**SUPPLIED PASSAGE**
The purpose of development lending is to ensure countries, affected by internal and external shocks and crisis, to capture growth rate of pre-schock period by implementing 4-5 years adjustment policies. It supports countries to prevent crisis or to mitigate adverse economic and social impacts of current crisis (Wolff, 1987:33).

The most commonly used development loans are Structural Adjustment Loan (SAL) and Sector Adjustment Loan (SECAL). Programmatic Structural Adjustment Loan (PSAL), Special Structural Adjustment Loan (SSAL) and Rehabilitation Loan (RIL) are other types of development t loans, designed to respond to specific borrower needs. World Bank, from its foundation until 1980s, concentrated on investment loans which helps and contributes to developing countries achieving their development objectives. But in the last 25 years, it has also started to provide development (adjustment-program-policy) loans to change social structures of developing countries according to its development model. This change in its mission, in practice, has provided to the Bank making agreements with low-income and developing countries on not only traditional investment (project) loan but also Structural Adjustment Loan (SAL) and the more narrow range Sector Adjustment Loan (SECAL) particularly since 1980. In recent years, “Hybrid Loans”, mix of investment and development loans, has also started to apply (Kaya, 2002:19).

**STATED PROBLEM 1**
Of the lines listed below, return exactly those that run from the line containing "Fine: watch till" through the line containing "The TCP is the", both included. Format them as a two-column Markdown table, Count for the number and Line text for the line, without blank lines.

**DATA LINES**
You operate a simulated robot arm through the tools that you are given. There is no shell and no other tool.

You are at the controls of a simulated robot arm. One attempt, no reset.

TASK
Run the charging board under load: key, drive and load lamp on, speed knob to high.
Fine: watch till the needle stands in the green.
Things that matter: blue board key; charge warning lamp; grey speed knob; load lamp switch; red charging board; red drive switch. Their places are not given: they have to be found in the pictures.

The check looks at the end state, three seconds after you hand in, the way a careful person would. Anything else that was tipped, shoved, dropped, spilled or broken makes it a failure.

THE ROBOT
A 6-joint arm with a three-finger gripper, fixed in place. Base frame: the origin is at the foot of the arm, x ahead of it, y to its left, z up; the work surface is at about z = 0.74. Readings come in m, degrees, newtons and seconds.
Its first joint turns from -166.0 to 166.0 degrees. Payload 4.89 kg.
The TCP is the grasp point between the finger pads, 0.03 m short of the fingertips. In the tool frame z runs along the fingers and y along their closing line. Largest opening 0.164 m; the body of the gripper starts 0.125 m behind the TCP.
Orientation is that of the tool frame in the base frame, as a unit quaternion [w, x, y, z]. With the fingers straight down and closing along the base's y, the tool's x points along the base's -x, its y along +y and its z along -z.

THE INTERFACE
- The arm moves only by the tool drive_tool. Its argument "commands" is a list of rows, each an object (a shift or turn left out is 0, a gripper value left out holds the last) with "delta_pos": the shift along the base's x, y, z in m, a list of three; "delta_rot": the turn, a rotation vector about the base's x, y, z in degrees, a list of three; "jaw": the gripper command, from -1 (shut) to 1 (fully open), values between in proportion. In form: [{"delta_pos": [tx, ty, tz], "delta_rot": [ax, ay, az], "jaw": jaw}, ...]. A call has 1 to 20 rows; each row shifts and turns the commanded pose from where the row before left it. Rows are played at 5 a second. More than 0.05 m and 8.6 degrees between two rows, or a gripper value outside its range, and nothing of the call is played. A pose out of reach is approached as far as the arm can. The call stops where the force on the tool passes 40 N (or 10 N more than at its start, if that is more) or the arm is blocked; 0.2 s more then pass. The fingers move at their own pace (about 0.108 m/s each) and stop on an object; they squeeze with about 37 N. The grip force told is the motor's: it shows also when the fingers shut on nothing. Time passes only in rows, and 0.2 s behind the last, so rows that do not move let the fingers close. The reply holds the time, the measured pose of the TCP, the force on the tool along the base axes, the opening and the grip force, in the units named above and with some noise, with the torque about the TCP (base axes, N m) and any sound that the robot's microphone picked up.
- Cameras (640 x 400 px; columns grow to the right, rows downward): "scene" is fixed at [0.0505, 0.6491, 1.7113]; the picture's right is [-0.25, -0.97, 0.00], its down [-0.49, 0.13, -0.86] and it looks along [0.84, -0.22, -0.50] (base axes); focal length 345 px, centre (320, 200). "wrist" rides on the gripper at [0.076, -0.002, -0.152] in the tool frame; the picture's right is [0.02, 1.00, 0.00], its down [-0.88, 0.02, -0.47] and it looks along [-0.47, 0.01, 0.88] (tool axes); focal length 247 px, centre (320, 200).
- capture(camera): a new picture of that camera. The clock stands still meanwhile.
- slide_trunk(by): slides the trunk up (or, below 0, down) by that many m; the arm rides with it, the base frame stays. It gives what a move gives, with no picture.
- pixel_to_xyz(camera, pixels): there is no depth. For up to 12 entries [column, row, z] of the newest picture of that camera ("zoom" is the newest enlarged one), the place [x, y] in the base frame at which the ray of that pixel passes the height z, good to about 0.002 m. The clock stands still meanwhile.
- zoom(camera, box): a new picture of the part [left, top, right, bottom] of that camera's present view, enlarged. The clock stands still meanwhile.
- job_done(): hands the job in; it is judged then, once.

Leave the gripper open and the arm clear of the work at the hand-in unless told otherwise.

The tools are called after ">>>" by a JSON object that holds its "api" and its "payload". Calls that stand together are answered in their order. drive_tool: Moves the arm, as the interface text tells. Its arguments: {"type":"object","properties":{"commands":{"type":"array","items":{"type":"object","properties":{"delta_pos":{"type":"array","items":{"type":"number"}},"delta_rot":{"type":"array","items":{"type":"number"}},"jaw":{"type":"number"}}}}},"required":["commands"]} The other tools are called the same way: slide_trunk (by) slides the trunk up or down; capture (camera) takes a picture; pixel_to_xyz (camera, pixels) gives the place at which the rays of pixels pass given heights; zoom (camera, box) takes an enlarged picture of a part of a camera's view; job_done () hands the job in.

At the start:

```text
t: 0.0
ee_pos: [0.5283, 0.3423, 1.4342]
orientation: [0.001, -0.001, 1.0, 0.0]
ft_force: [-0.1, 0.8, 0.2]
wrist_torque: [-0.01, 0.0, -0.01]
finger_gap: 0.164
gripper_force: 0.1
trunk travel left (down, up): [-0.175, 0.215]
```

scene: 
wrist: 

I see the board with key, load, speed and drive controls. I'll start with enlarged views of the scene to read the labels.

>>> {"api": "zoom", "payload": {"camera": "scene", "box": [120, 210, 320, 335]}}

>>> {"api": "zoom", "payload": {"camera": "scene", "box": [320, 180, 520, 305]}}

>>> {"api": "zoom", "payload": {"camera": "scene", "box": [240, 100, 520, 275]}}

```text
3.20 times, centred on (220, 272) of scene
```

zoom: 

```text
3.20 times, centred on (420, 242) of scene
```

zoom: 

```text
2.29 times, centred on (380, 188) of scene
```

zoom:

**STATED PROBLEM 2**
Cite the supplied passage exactly. Begin with "The purpose of" and finish with "crisis (Wolff, 1987:33).".

**CORRECT ANSWER 1**
| Count | Line text |
|---|---|
| 1 | Fine: watch till the needle stands in the green. |
| 2 | Things that matter: blue board key; charge warning lamp; grey speed knob; load lamp switch; red charging board; red drive switch. Their places are not given: they have to be found in the pictures. |
| 3 | The check looks at the end state, three seconds after you hand in, the way a careful person would. Anything else that was tipped, shoved, dropped, spilled or broken makes it a failure. |
| 4 | THE ROBOT |
| 5 | A 6-joint arm with a three-finger gripper, fixed in place. Base frame: the origin is at the foot of the arm, x ahead of it, y to its left, z up; the work surface is at about z = 0.74. Readings come in m, degrees, newtons and seconds. |
| 6 | Its first joint turns from -166.0 to 166.0 degrees. Payload 4.89 kg. |
| 7 | The TCP is the grasp point between the finger pads, 0.03 m short of the fingertips. In the tool frame z runs along the fingers and y along their closing line. Largest opening 0.164 m; the body of the gripper starts 0.125 m behind the TCP. |

**CORRECT ANSWER 2**
The purpose of development lending is to ensure countries, affected by internal and external shocks and crisis, to capture growth rate of pre-schock period by implementing 4-5 years adjustment policies. It supports countries to prevent crisis or to mitigate adverse economic and social impacts of current crisis (Wolff, 1987:33).